Murray set up a portable BBQ that he won recently for being the owner of the most derelict BBQ in a competition, so we enjoyed a pleasant dinner in the sun before pitching our tent on the bank of the stream and settling down for the night.
I knew the trail would join the Russel Walkway near where I enjoyed the worst mountain bike ride of my career so I was a little bit apprehensive about the trip. According to the trip notes, this section of Te Araroa is 25 Km, so we got ourselves breakfasted and away by about 8.30 AM.
Waikare road was straightforward for the first few kilometres, past a marae and school. At the final bridge we were glad to see a big bunch of Maori kids engaged in active outdoor play which involved gumboots travelling backwards and forwards across the river. Much healthier than playstation! A girl on the bridge informed us that they catch eels in the pool below.

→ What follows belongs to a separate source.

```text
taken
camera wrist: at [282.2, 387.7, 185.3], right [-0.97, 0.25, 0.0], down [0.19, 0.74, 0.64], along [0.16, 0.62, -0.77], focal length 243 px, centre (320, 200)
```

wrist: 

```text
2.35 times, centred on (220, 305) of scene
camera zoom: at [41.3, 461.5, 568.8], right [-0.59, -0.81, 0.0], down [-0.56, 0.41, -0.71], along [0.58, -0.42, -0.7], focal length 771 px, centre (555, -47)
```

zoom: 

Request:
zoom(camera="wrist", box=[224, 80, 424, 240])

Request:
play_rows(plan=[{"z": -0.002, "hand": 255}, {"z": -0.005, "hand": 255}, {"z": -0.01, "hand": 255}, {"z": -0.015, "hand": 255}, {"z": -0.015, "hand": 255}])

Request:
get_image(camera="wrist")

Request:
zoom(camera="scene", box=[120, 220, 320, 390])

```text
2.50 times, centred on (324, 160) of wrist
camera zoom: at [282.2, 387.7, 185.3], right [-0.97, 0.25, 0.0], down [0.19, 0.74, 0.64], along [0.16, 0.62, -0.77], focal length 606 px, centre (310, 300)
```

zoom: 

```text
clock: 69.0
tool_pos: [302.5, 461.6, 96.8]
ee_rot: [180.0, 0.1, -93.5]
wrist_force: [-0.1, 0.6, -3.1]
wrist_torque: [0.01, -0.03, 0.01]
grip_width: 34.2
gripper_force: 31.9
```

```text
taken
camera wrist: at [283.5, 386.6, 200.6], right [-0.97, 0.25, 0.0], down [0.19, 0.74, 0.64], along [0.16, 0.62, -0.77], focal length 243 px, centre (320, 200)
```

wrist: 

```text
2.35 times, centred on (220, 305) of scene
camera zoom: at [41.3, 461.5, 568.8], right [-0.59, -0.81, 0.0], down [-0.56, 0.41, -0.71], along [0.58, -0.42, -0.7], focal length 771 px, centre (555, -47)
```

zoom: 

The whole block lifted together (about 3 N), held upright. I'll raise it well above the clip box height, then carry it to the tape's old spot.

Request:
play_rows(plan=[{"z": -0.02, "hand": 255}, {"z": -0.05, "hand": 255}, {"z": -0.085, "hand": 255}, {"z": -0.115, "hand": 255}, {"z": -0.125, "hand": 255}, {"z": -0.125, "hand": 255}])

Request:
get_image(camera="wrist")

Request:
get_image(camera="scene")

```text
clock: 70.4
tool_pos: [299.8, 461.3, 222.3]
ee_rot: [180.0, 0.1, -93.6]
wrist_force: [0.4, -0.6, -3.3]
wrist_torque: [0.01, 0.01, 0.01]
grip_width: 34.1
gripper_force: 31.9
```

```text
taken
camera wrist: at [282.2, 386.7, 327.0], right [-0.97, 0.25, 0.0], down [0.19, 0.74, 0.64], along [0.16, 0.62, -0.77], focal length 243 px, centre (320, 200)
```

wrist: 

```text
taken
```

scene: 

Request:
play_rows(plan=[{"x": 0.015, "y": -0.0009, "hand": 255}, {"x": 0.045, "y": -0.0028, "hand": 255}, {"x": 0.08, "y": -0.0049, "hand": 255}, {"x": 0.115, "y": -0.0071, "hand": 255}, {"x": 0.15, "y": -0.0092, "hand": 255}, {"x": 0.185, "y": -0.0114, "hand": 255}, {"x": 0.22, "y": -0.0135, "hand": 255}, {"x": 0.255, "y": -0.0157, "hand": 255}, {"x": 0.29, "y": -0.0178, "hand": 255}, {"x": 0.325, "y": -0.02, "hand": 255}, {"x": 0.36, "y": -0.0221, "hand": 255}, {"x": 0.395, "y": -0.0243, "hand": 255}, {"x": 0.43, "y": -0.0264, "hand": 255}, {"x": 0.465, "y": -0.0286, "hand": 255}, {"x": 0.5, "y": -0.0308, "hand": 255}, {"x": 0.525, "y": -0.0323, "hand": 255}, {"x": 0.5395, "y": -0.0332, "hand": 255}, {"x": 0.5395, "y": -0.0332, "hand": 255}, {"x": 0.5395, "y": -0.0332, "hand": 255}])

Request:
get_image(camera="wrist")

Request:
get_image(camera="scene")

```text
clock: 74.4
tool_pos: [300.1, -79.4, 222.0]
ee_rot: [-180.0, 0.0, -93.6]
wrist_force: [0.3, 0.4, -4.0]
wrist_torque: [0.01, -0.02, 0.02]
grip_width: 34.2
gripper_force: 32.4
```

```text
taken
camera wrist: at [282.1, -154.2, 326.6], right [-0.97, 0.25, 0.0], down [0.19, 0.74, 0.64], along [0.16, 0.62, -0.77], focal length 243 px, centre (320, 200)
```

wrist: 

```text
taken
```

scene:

The road became more of a 4WD track after that, and eventually petered out altogether, so we followed the trail directions by walking up the creek. Since there hasn’t been significant rain for weeks this was pretty easy, but I could see it could be rather dangerous in bad weather. The bush we were passing through was stunningly beautiful, and we didn’t mind the fact that our boots were wet from walking in the water. One of the things I enjoy about being in the bush with Murray is the botany lessons; today we learned about Makamaka and Towhai trees which only grow in Northland.
We came to a DOC sign on the bank which tricked us briefly into searching for a track, but a check with my GPS showed us that it was simply marking the end of Maori land and the start of the Russel Forest park. We began to see orange triangles marking sections of trail that cut corners, but we were still in the Papakauri stream most of the time until nearly mid-day. The track became more substantial, and evidence of quad bikes informed us we were near the intersection with the walkway. Not far beyond that we came to the shelter that I recognised from my bike trip.
About that point I realised that our route didn’t head up the unmaintained section of the walkway after all, and that the remainder of the trip would be very easy. It was also going to be much shorter than the 25KM total suggested by the track notes, so we spent almost an hour and a half enjoying a leisurely lunch.
On the way up the hill to the top of Papakauri Road we saw some native orchids growing on the track. While we were photographing them, a French guy named Jean who is also walking Te Araroa caught up with us.
We arrived at the rendezvous point a couple of hours early, so Murray and Jean continued south down the highway while Felicity and I waited for Linley to arrive with our car. Although the tide was well on the way out, we managed to climb down under a bridge and cool off in the river, which was an interesting mix of cold fresh water and warm sea. Now I’m sitting on the side of the road… typing this and looking out for our car which arrived just after the word ‘road’ – perfect timing.